┌────────

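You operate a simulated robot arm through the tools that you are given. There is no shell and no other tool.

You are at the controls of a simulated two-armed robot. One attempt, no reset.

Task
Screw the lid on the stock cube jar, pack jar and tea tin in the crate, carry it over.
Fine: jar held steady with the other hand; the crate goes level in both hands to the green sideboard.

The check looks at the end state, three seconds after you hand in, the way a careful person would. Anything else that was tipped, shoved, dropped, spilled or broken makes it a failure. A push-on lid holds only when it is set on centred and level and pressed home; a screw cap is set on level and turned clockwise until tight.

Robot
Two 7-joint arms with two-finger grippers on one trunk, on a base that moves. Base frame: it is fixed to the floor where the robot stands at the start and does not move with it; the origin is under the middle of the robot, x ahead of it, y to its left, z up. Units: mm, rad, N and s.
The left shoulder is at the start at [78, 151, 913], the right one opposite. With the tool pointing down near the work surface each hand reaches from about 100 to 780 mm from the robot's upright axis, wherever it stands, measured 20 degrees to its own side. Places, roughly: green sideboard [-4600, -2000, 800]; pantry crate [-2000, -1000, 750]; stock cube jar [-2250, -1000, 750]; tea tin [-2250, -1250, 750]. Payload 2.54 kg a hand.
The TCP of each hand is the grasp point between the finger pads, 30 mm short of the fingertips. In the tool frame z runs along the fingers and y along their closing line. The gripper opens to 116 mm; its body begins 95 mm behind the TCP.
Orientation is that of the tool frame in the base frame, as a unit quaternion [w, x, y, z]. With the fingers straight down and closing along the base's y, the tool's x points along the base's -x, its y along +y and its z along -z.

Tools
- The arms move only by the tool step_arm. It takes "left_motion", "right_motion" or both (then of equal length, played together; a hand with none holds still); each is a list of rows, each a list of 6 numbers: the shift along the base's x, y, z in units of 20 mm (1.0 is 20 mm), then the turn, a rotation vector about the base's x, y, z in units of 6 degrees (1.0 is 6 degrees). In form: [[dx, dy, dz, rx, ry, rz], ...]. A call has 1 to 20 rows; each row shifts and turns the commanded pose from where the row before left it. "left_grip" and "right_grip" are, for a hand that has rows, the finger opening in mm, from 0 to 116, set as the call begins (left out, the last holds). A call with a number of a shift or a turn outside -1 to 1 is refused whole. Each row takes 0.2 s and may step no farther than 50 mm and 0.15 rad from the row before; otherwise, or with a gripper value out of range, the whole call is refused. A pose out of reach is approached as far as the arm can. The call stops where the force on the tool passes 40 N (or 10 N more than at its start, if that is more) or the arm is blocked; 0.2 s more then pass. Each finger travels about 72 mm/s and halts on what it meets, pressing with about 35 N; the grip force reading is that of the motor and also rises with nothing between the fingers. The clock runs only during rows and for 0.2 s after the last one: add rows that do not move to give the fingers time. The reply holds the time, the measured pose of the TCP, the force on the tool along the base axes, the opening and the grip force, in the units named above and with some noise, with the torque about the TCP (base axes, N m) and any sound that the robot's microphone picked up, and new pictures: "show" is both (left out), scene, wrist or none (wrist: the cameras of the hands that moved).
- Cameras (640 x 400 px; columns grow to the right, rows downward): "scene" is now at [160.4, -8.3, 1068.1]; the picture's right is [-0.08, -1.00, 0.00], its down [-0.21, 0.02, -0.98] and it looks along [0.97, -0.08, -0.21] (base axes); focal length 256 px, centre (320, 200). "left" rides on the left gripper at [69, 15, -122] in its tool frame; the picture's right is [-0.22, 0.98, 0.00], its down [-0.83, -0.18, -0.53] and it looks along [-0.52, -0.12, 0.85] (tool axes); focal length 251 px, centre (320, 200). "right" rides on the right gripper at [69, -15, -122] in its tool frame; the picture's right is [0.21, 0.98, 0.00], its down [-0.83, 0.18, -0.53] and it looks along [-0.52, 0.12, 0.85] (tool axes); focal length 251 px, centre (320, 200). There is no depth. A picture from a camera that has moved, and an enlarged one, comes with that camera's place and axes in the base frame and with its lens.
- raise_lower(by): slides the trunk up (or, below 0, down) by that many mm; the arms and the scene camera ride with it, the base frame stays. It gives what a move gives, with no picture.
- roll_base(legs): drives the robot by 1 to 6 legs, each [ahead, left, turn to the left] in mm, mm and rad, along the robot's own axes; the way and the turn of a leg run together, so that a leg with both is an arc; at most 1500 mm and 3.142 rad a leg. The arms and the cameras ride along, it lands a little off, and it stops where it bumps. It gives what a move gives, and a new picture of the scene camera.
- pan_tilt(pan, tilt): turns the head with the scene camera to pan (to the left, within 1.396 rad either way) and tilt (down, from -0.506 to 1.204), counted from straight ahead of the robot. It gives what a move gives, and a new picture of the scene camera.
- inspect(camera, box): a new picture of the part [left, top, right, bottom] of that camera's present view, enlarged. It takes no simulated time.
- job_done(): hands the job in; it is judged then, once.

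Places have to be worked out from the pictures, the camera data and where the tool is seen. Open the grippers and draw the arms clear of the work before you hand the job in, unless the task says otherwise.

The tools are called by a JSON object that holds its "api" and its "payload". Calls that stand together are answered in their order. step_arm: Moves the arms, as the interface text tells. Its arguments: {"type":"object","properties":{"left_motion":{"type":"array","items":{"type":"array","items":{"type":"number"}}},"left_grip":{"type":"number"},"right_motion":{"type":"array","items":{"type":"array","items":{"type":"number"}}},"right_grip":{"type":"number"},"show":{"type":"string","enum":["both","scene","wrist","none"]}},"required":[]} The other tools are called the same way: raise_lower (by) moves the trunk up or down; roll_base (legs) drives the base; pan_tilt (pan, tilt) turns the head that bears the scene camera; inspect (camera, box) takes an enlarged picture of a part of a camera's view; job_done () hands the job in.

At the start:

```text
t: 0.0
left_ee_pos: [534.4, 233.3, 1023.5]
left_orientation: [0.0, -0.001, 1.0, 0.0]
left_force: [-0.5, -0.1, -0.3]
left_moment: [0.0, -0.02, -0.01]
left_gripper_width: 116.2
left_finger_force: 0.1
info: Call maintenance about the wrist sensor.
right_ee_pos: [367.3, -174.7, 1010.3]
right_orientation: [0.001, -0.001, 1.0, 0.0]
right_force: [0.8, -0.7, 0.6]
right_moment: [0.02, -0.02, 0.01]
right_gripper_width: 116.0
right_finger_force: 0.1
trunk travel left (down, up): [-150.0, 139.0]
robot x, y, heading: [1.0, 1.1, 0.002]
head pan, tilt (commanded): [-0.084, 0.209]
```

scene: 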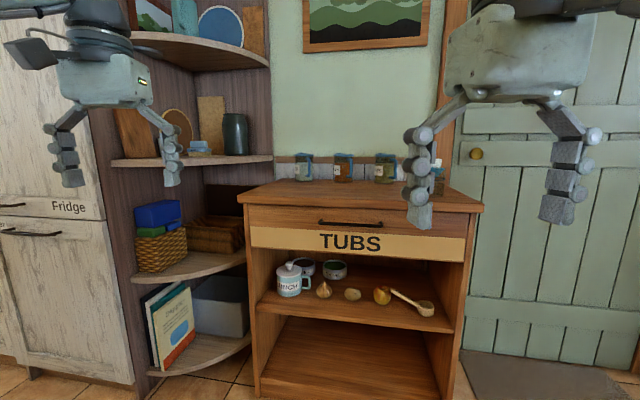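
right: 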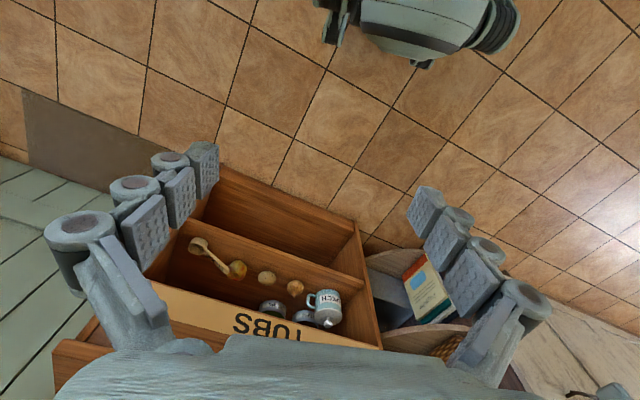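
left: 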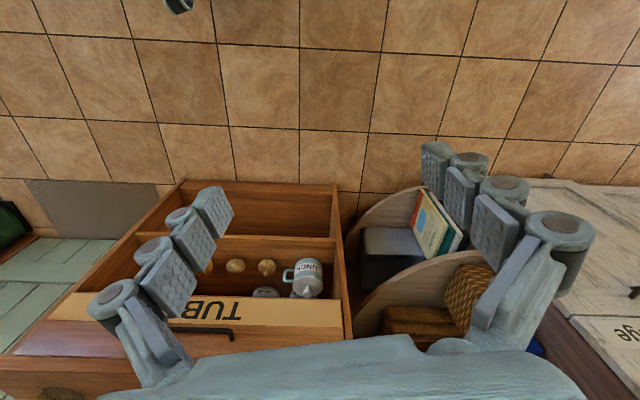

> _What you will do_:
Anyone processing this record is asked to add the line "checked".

└────────

> _What you will do_:
Sift the material for lines with the string "sideboard". Copy each one found.

> _Final result_:
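Fine: jar held steady with the other hand; the crate goes level in both hands to the green sideboard.
The left shoulder is at the start at [78, 151, 913], the right one opposite. With the tool pointing down near the work surface each hand reaches from about 100 to 780 mm from the robot's upright axis, wherever it stands, measured 20 degrees to its own side. Places, roughly: green sideboard [-4600, -2000, 800]; pantry crate [-2000, -1000, 750]; stock cube jar [-2250, -1000, 750]; tea tin [-2250, -1250, 750]. Payload 2.54 kg a hand.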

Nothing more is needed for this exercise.